┌────────

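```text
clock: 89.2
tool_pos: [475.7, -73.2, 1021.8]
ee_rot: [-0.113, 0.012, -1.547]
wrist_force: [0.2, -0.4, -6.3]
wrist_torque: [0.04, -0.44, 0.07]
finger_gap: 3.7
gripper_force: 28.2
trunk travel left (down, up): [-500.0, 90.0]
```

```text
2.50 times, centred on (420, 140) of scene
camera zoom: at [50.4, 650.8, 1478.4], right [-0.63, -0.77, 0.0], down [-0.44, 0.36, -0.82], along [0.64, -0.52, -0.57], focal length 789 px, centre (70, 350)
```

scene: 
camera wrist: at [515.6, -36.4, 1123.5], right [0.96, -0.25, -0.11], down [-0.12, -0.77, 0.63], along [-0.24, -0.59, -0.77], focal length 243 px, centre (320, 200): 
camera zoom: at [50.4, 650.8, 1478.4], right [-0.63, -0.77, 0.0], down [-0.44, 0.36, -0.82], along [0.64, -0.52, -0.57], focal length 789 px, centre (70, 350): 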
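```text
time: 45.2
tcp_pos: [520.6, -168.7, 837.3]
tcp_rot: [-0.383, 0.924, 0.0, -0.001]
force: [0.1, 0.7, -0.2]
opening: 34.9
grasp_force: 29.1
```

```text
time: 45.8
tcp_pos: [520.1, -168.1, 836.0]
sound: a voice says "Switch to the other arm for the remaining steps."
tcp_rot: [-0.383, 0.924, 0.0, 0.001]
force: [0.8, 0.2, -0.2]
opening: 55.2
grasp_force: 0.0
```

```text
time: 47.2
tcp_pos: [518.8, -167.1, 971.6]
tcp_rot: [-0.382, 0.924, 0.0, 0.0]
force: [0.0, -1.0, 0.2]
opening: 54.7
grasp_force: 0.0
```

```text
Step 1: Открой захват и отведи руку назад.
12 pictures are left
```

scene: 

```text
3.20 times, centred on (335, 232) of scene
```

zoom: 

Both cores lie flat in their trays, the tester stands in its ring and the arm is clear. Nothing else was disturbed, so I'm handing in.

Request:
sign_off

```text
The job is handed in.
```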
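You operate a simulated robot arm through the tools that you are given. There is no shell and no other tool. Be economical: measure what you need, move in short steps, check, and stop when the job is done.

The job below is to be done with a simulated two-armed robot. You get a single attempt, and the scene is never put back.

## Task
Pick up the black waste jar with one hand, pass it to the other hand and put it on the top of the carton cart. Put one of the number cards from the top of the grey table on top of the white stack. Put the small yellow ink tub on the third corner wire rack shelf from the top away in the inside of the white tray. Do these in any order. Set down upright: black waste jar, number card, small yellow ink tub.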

└────────

● **Problem to solve**
From the entries above, pull out each line that includes "down".

● **Result**
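trunk travel left (down, up): [-500.0, 90.0]
camera zoom: at [50.4, 650.8, 1478.4], right [-0.63, -0.77, 0.0], down [-0.44, 0.36, -0.82], along [0.64, -0.52, -0.57], focal length 789 px, centre (70, 350)
camera wrist: at [515.6, -36.4, 1123.5], right [0.96, -0.25, -0.11], down [-0.12, -0.77, 0.63], along [-0.24, -0.59, -0.77], focal length 243 px, centre (320, 200): 
camera zoom: at [50.4, 650.8, 1478.4], right [-0.63, -0.77, 0.0], down [-0.44, 0.36, -0.82], along [0.64, -0.52, -0.57], focal length 789 px, centre (70, 350): 
Pick up the black waste jar with one hand, pass it to the other hand and put it on the top of the carton cart. Put one of the number cards from the top of the grey table on top of the white stack. Put the small yellow ink tub on the third corner wire rack shelf from the top away in the inside of the white tray. Do these in any order. Set down upright: black waste jar, number card, small yellow ink tub.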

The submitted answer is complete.